--- Begin Text excerpt ---

Male and Female Dance Staffs for the Eshu Cult Attributed to the Master of the Owu Shango

YORUBA, NIGERIA

This pair of decorated figures were created as dance staffs for the cult of Eshu, trickster god of the Yoruba, an affiliation made clear by their high and bulbous coiffures. The female figure holds a calabash bottle, the male a large flute. Eyelids and cheeks are profusely scored, and the texture of both figures shows a worn smoothness that suggests long use.  

Around the waists of both figures are slung leather skirts from which descend braided strips hung heavy with ornamentation : hundreds of cowrie shells, symbolizing wealth, along with a mixture of wood and metal objects including spoons, combs, bells, and flasks. Additional carved figures are attached with the assemblage, hanging upside down.

--- End Text excerpt ---

# [Task]
Please write the text excerpt out a second time.

--- Begin Data segment ---

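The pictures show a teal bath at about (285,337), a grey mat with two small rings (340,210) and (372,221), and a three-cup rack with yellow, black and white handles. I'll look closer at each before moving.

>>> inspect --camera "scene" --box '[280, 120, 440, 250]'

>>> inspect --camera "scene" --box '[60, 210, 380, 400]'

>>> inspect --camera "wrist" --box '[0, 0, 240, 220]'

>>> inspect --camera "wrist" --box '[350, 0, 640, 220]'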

--- End Data segment ---

# [Solution to the problem]
Male and Female Dance Staffs for the Eshu Cult Attributed to the Master of the Owu Shango

YORUBA, NIGERIA

This pair of decorated figures were created as dance staffs for the cult of Eshu, trickster god of the Yoruba, an affiliation made clear by their high and bulbous coiffures. The female figure holds a calabash bottle, the male a large flute. Eyelids and cheeks are profusely scored, and the texture of both figures shows a worn smoothness that suggests long use.  

Around the waists of both figures are slung leather skirts from which descend braided strips hung heavy with ornamentation : hundreds of cowrie shells, symbolizing wealth, along with a mixture of wood and metal objects including spoons, combs, bells, and flasks. Additional carved figures are attached with the assemblage, hanging upside down.